My best friend moved to California this week to work for a large company who is deploying tons of Puppet. It’s a tremendous opportunity for him.

He was working on Puppet for a while at a place and I spent a relatively long time complaining to him that he should just get involved in the project instead of just keeping his home grown stuff around (since in the long run that’s also more work). Eventually he came around and his work was accepted upstream.

I imagine if a company is looking for expertise in a given field that having your name in the upstream change log might be a good qualification as to how well you know that part of the project. It’ll certainly at least get you in the interview door. I’m sure more experienced OSS developers see this all the time, but it’s nice to see someone local and unknown go and “make it” with a project they care about.

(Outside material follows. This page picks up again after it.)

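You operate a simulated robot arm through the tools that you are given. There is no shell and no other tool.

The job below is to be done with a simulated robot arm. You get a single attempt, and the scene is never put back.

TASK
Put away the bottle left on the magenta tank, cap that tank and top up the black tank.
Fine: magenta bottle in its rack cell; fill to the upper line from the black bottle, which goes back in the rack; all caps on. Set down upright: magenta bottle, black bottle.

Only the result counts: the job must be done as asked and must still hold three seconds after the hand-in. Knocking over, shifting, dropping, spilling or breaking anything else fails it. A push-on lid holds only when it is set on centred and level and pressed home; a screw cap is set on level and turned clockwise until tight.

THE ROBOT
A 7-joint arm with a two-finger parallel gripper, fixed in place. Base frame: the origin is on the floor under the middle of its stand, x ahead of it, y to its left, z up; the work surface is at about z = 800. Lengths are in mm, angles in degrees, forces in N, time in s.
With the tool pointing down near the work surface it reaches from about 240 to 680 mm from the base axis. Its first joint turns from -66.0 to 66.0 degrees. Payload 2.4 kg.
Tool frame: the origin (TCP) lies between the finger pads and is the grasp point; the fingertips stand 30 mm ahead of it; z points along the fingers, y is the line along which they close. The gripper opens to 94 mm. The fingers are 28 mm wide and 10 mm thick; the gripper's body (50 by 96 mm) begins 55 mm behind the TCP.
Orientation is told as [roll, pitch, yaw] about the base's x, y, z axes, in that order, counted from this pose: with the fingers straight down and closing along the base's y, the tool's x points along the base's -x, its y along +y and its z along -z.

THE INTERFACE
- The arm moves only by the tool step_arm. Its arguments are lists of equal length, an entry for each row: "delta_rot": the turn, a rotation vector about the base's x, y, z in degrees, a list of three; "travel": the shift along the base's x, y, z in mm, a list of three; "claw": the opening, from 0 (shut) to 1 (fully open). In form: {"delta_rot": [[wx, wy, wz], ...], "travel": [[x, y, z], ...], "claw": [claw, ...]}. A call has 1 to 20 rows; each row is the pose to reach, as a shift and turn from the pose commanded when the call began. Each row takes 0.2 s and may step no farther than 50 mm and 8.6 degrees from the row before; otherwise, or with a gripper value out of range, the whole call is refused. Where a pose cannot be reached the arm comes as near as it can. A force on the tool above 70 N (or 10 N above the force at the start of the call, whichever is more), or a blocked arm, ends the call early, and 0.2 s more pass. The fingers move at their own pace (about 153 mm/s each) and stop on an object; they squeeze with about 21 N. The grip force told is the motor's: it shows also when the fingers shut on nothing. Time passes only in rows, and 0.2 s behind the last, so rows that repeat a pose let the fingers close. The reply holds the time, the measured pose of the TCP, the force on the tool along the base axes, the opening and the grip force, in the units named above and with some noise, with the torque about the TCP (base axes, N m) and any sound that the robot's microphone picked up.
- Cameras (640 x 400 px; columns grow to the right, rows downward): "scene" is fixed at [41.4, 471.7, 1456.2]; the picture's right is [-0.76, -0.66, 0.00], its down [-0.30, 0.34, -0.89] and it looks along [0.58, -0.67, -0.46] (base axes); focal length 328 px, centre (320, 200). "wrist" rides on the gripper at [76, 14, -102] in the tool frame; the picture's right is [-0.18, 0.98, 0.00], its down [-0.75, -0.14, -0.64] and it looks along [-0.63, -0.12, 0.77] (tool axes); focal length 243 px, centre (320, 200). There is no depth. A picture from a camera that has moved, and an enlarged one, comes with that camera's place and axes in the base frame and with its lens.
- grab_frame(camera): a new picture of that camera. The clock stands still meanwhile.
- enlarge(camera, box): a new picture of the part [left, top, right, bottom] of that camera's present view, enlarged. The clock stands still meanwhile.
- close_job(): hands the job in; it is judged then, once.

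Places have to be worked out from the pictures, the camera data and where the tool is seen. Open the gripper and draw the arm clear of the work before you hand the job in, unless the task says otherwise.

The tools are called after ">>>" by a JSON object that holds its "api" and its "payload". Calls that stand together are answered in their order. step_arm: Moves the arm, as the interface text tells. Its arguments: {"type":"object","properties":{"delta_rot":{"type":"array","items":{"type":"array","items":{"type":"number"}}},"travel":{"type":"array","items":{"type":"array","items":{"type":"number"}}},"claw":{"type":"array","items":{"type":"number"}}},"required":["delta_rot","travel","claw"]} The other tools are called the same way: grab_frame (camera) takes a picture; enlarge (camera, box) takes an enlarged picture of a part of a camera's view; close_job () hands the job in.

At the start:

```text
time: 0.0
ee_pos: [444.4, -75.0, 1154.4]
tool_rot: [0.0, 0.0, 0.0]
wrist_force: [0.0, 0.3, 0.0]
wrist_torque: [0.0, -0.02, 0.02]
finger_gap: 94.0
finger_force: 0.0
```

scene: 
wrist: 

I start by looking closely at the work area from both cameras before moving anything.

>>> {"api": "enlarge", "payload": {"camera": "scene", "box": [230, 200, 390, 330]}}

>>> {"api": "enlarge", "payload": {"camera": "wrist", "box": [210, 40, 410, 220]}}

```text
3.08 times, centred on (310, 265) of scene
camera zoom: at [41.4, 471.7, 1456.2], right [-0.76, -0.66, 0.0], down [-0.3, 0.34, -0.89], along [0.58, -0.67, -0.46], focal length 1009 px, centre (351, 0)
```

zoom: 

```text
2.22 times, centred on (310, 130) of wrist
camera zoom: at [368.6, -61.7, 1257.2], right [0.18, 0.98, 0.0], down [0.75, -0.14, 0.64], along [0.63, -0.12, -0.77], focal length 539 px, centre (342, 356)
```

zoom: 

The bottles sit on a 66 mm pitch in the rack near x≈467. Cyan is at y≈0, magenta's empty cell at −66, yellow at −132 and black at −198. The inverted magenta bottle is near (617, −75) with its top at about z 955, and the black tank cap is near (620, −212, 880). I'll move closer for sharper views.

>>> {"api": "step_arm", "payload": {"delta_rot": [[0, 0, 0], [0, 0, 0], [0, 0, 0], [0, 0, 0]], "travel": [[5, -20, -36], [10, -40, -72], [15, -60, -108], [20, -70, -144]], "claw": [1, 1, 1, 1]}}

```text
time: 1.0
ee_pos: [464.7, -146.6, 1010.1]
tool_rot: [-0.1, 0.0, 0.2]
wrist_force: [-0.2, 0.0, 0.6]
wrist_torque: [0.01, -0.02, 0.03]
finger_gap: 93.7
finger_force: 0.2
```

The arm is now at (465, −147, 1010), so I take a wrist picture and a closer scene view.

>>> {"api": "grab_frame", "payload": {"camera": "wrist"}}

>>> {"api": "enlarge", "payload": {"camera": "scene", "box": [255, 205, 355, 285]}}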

He didn’t re architect anything, or rewrite huge chunks of code, or show up and amaze upstream with his talents and amazing abilities. He just went in there and fixed what he needed it to do, got the work accepted by peers, and then went on his merrily way, oblivious that what he was doing would play a role in his future career.

This says something about how projects accept contributions and help them grow. I am willing to bet that larger open source projects have small contributors just happily sitting in their corner, sending in the occasional patch or test that you never hear about. Are we collectively working to keep the barrier low so that people can opportunistically contribute? Is our mentoring thorough enough that we can help our colleagues reach “the next level”?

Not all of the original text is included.